New Tax Legislation Set to Transform Revenue Collection
The partnership gains added significance as Nigeria prepares for the implementation of the newly signed Tax Acts, which will take effect in January 2026. The landmark legislation will transform the Federal Inland Revenue Service into the Nigerian Revenue Service, representing the most comprehensive overhaul of the country’s tax system in decades.
Adedeji stressed that the success of these reforms hinges largely on inter-agency cooperation and the visible consequences for tax violators. “You can help us by letting people know that when they violate the law, there is a place you can keep them,” he told EFCC officials, underscoring the deterrent effect of potential prosecution.
Building Trust Through Transparency
Central to the FIRS strategy is the belief that voluntary compliance will increase when citizens see tangible benefits from their tax contributions. “The main advertisement of voluntary compliance is when people begin to see what we use the money we collect for,” Adedeji explained, positioning the EFCC as critical not only in arresting defaulters but also in supporting fraud prevention and ensuring value for taxpayer money.
The timing of this partnership announcement is particularly noteworthy, coming shortly after President Bola Tinubu‘s announcement that the federal government exceeded its revenue target for the year by August. According to presidential statements, approximately N20 trillion was collected as revenue, with the majority coming from non-oil sources—a testament to Nigeria’s ongoing efforts at economic diversification.
EFCC Commitment and Legal Backing
EFCC Chairman Ola Olukoyede assured continued collaboration, noting the psychological impact of the partnership. “When they see EFCC beside FIRS, that will send a signal to the public that it is no longer business as usual,” he declared.
Olukoyede also referenced a recent Court of Appeal judgment affirming the EFCC’s authority to investigate tax fraud, describing it as a major boost to their mandate. He clarified the division of responsibilities: “We are not assessors of tax liabilities, but we can investigate non-compliance and push assessment issues back to you. Our duty remains the prevention, investigation, and prosecution of financial crimes.”
Strategic Implications
The strengthened alliance reflects Nigeria’s broader strategy to reduce dependence on oil revenues while building a more robust and transparent fiscal system. By combining FIRS’s tax collection expertise with EFCC’s investigative and prosecutorial powers, the partnership aims to create a comprehensive enforcement mechanism that addresses both voluntary compliance and punitive measures for tax evasion.

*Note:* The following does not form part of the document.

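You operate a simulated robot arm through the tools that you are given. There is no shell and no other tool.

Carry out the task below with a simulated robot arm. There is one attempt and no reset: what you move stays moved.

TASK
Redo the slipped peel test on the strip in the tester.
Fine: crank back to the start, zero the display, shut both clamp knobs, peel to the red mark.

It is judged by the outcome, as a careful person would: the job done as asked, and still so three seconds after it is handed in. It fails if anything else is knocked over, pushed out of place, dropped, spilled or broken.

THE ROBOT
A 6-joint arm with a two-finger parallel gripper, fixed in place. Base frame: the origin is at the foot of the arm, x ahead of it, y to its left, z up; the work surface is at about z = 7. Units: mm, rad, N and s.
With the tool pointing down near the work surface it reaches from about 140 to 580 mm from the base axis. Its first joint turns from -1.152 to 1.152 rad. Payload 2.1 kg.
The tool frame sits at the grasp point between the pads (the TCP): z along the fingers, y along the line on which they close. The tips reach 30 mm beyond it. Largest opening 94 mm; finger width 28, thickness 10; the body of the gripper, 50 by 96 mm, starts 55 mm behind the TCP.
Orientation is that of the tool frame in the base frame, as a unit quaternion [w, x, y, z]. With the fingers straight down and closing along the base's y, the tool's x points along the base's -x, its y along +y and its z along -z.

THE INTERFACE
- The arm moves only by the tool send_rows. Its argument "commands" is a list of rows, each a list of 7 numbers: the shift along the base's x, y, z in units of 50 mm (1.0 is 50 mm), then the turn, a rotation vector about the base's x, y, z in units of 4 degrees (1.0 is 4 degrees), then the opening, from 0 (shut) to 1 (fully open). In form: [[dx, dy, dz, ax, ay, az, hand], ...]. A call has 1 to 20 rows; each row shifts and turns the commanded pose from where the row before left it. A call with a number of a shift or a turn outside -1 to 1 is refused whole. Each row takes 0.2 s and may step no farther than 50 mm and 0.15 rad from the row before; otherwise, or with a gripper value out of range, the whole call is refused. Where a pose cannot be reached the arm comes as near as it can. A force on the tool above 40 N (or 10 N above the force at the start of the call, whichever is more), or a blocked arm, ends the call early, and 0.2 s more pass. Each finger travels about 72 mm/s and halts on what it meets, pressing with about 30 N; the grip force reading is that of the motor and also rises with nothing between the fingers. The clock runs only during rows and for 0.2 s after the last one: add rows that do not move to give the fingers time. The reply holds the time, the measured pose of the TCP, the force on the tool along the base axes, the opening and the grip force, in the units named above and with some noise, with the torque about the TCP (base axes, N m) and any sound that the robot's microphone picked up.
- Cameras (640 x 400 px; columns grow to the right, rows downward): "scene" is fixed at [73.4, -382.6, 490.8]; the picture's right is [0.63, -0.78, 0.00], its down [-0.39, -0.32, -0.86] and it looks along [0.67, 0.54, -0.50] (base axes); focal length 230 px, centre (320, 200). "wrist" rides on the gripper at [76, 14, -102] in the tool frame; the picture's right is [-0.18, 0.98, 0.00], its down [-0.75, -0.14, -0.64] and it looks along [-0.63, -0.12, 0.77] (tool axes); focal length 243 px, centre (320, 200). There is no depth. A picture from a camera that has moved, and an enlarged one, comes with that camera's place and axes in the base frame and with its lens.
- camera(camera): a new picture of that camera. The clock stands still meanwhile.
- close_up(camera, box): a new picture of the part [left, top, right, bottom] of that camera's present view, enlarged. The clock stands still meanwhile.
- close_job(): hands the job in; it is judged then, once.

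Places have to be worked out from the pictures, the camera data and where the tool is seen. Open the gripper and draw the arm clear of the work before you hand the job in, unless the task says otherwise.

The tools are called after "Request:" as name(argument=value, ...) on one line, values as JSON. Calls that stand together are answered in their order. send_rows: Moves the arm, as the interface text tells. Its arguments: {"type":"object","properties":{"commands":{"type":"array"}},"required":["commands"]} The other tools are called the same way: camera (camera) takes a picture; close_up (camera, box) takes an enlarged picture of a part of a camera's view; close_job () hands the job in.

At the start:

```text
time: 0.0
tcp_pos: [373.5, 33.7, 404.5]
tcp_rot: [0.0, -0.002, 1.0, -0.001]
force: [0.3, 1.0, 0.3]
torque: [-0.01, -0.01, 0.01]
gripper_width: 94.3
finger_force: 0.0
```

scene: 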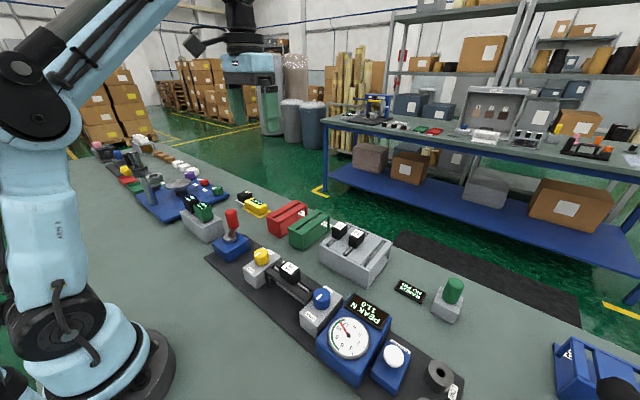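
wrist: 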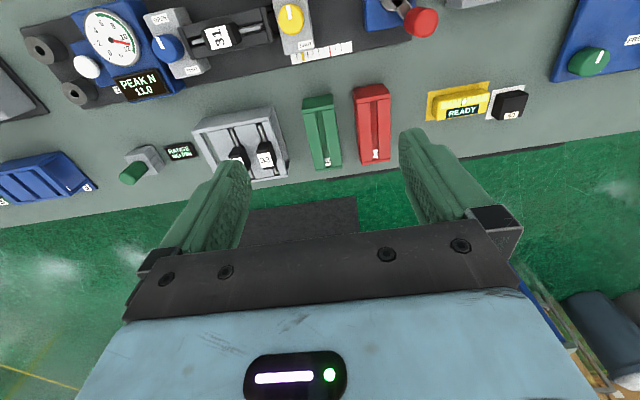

As Nigeria continues to navigate economic challenges and work toward fiscal sustainability, this collaboration between two of its key revenue and anti-corruption agencies represents a significant step toward modernizing the country’s tax administration and building greater public trust in government revenue systems.
The success of this partnership will likely be measured not only by improved compliance rates but also by the government’s ability to demonstrate the effective use of public resources—a critical factor in sustaining voluntary tax compliance in the long term.
WHAT YOU SHOULD KNOW
Nigeria is getting serious about tax collection. The tax agency (FIRS) and anti-corruption body (EFCC) are joining forces to crack down on tax evaders, with new laws taking effect in 2026 that will overhaul the entire system. The message is clear: pay your taxes or face prosecution.
The government says it’s already meeting revenue targets largely from non-oil sources, and officials believe people will comply more willingly when they see their tax money being used effectively.
Tax enforcement in Nigeria is about to get much tougher, backed by both collection agents and crime fighters working together.